Surf Fish Types by Region & the Best Bait to Catch Them

Holding surf fish and pointing at species in booklet

Surf fishing is a sport where the fisherman stands either on the beach or in the shallow water close to the beach and casts their line into the surf.

For those who want to fish in the ocean without a boat, this is a fun option that will still reel in impressive fish. But what fish do you catch in the surf?

The fish that are most commonly caught when surf fishing include saltwater catfish, whiting, shark, striped bass, bluefish, spotted seatrout, flounder, red drum, and pompano. However, hundreds of different kinds of fish can be caught in the surf, depending on the state in which you’re fishing.

While surf fishing has the same general concepts regardless of location, state regulations and surf fishing species vary by region. These differences will be explored further below.
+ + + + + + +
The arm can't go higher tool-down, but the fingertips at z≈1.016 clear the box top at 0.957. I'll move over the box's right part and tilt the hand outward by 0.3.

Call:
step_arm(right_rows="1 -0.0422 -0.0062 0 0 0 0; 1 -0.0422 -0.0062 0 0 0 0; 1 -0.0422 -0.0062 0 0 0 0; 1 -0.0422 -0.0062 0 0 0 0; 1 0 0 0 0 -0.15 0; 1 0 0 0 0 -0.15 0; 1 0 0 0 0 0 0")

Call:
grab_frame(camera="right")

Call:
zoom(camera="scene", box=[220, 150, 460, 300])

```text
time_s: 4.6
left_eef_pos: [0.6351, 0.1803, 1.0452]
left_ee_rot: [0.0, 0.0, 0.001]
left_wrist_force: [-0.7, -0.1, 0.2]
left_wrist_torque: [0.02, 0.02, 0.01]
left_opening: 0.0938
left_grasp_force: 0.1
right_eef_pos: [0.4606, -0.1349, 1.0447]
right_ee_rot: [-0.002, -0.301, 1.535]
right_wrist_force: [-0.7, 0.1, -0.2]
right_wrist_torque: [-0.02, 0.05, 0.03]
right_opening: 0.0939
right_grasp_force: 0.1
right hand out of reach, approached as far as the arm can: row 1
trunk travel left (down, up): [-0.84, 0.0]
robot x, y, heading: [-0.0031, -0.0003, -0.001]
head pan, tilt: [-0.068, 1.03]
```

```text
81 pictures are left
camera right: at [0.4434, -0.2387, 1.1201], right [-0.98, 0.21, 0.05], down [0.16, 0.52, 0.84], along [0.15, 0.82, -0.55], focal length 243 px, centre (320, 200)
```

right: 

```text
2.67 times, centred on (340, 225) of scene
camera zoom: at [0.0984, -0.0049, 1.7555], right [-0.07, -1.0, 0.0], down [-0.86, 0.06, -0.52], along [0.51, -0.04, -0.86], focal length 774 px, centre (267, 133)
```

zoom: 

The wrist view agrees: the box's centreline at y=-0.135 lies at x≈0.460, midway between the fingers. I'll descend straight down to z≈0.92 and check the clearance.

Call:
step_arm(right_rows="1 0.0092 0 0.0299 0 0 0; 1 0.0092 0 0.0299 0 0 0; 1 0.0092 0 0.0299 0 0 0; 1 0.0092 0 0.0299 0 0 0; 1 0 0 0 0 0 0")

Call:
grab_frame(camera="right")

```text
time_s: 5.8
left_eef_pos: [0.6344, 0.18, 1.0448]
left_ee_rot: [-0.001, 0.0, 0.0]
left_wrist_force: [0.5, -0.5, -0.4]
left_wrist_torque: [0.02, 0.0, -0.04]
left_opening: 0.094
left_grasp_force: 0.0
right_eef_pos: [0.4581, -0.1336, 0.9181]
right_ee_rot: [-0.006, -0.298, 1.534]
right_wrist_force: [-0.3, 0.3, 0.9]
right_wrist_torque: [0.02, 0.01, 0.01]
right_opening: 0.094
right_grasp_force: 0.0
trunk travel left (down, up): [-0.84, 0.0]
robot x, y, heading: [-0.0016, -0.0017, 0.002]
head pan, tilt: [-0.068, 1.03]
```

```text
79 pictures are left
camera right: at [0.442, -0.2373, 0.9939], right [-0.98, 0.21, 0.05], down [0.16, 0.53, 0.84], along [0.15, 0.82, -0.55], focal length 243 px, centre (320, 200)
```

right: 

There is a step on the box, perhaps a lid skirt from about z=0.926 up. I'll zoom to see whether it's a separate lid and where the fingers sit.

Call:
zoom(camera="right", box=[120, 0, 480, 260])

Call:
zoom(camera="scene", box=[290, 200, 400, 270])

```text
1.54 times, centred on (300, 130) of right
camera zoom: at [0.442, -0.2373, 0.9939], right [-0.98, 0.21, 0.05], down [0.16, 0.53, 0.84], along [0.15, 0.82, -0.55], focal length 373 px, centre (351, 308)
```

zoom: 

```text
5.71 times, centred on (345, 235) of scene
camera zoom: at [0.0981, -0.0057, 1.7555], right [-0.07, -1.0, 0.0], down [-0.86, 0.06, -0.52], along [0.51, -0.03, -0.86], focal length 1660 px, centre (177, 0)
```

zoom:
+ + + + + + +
Types of Fish You Can Catch in the Surf by Region

Although surf fishing can be done in any coastal state, there are certain states and places that will bring in more fish than others. If you are looking to catch a certain fish species, some places in the U.S. are better than others.

If you don’t know what you want to catch and you just want to have a good time fishing at the beach, here are recommendations for the best areas and the kind of fish that live in the surf at each.

Saltwater catfish in man's hand
This small saltwater catfish wasn’t afraid to go after a big bait.

Gulf of Mexico

By far one of the best places in the United States to go surf fishing is the Gulf of Mexico. This area is ideal because of the temperate water and warm weather.

The Gulf of Mexico includes the western coast of Florida, southern Alabama, southern Louisiana, southern Mississippi, and the eastern coast of Texas.

The most prized catch is the Florida Pompano, which can only be caught on the gulf shores. Known as the best-tasting fish in the sea, this fish can be caught with sand fleas and a lot of patience.

Whiting and redfish are also among the most common fish caught in the Gulf. The sizes that fall within regulation are good for eating, and when the schools are running the surf, they give you the chance to catch big fish.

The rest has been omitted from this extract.